One question is on your market conditions in the complex scrap material area. I guess, in the quarter report you where were saying that, that you're facing or you're exposed to intense competition there. Maybe can you put that in the context because my basic understanding was that the more complex materials you looked at, this is the area where you usually have less competition because it's more complicated and therefore it needs more technical expertise to process it. So what is the background? And what are the kind of competitors which are causing you apparently some headache here?

J
Jürgen Schachler
Chairman of Executive Board & CEO

Thanks for the question Mr. Brauneiser. We are talking about strength, right? Complex strength?

R
Rochus Brauneiser
Head of Steel Research

Complex strength, yes.

J
Jürgen Schachler
Chairman of Executive Board & CEO

Yes, so this, of course, we see this that the demand when we talk about printed circuit boards or others, we see that next to the European market is only U.S. market. So -- and we see that there's more Asian concentrating on this as well. Specifically the Japanese but also Europeans are coming up there. So that's what we're seeing. But it's becoming more difficult in Europe.
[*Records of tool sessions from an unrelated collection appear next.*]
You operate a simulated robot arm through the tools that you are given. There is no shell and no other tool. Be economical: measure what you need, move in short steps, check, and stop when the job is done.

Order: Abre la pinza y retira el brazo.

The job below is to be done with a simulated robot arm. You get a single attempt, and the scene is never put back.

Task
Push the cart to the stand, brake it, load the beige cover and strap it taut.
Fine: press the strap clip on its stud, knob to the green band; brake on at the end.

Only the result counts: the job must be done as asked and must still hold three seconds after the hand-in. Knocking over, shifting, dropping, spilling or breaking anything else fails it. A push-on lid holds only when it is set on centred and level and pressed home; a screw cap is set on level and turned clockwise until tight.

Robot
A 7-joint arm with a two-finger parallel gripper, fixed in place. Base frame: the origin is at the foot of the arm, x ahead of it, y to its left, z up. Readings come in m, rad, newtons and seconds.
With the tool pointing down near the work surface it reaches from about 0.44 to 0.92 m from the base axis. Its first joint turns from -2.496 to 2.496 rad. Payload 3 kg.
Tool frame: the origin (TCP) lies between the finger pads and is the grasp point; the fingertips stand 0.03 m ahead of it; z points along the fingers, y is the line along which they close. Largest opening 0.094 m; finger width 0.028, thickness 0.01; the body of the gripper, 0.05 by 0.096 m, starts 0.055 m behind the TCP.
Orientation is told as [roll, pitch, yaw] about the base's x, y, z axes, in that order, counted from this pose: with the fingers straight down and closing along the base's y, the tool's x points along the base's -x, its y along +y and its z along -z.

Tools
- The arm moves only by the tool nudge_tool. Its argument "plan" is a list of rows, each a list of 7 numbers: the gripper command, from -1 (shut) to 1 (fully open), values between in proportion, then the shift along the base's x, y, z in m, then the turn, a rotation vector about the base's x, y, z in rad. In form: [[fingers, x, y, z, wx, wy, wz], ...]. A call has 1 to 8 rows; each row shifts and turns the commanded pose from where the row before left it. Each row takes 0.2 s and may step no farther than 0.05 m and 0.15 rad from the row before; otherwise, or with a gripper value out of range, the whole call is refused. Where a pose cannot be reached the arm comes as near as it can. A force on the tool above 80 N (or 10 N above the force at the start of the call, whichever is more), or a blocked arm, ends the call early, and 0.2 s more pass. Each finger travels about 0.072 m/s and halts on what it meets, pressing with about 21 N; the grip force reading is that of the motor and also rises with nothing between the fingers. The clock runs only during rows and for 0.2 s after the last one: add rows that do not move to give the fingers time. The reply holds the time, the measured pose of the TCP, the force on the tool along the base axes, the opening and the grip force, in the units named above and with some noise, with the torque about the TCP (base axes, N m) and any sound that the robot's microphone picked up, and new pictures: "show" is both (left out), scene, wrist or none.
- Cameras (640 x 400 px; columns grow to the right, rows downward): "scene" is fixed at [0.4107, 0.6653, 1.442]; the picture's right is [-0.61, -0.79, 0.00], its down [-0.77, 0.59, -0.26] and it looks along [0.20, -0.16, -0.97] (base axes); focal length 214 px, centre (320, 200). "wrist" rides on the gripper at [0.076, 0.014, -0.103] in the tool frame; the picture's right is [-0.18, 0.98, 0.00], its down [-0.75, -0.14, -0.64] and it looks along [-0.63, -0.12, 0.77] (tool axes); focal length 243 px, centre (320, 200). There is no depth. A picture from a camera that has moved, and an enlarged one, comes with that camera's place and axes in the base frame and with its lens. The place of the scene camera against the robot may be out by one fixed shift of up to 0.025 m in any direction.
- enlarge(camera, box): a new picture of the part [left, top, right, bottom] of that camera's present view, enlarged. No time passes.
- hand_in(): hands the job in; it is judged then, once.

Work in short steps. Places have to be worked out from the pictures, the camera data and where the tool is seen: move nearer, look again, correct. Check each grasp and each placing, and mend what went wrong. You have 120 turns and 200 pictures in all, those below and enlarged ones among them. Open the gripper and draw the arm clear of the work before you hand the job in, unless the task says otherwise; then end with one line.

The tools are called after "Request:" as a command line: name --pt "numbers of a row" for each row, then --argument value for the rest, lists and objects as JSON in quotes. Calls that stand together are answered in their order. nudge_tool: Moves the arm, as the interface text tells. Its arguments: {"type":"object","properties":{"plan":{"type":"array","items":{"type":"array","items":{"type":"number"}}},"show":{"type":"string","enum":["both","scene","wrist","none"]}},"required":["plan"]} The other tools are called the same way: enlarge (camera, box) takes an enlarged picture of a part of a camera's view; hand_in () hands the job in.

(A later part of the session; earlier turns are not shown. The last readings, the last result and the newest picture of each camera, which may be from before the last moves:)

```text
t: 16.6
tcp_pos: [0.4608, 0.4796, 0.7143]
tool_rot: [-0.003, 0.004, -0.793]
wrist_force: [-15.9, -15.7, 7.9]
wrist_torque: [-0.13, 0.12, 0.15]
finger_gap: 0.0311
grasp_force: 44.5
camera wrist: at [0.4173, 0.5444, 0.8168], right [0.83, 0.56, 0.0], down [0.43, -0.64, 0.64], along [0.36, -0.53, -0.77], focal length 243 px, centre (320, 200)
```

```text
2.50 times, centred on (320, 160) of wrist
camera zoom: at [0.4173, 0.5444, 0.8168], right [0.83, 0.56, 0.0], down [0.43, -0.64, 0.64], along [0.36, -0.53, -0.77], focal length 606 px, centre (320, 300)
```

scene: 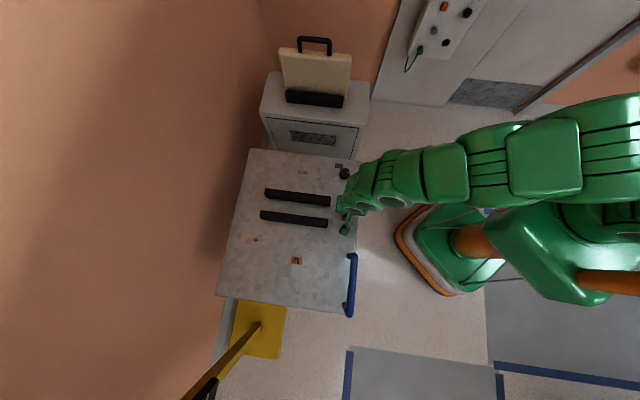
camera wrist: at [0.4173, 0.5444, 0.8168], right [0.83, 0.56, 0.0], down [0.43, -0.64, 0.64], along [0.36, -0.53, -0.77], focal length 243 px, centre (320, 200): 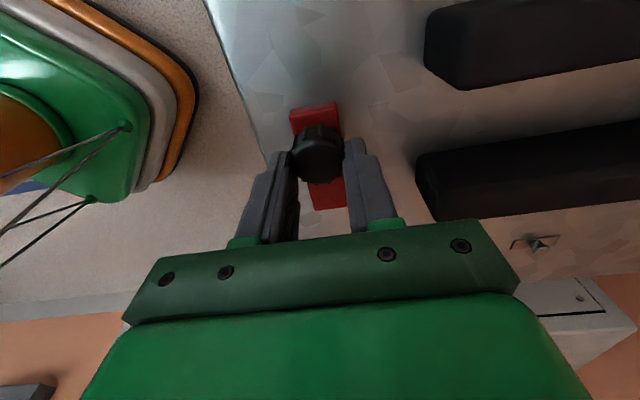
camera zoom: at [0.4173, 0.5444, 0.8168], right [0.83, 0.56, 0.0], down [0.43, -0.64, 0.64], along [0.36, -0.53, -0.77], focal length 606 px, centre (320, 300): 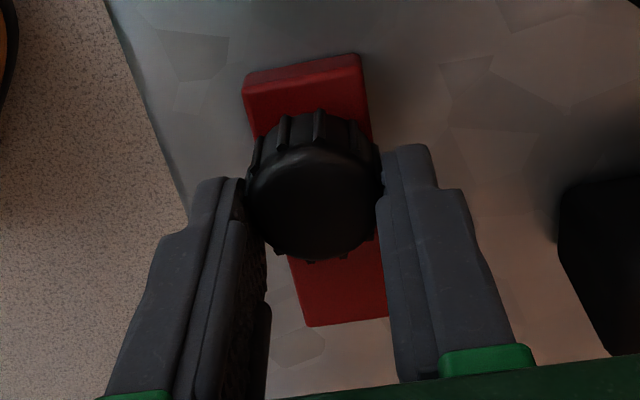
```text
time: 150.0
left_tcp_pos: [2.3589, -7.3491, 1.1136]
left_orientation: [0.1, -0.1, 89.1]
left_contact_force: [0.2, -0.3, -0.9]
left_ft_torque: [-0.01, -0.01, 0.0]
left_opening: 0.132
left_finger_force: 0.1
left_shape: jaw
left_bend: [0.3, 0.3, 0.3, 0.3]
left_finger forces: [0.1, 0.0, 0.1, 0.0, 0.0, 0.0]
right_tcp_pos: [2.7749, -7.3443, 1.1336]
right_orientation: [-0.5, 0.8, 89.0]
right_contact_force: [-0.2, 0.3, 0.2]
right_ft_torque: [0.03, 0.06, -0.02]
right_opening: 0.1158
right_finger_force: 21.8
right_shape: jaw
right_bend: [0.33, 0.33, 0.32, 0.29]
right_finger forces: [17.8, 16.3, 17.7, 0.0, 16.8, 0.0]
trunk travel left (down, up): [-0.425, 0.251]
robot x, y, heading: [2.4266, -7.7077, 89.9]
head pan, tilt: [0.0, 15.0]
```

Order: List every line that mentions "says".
So with the technologies that we are applying there, I think we will see an advantage as well but we know that specifically, the Japanese did install pre-processing facilities in Europe. And with this, of course, the demand for it is increasing and such is the competition for it.

Operator

[Operator Instructions] Haven't received any further questions. I hand back to you gentlemen.

A
Angela Seidler

Okay, thank you very much for your attendance and your questions. Next conference call we going to have on May 15 and we're going to report about our Q2 results. We are very much looking forward to that. So I wish you all a nice afternoon and all the best, thank you very much.

J
Jürgen Schachler
Chairman of Executive Board & CEO

Thank you very much and bye-bye.

Operator

Ladies and gentlemen, thank you for your attendance. This call has been concluded. You may disconnect.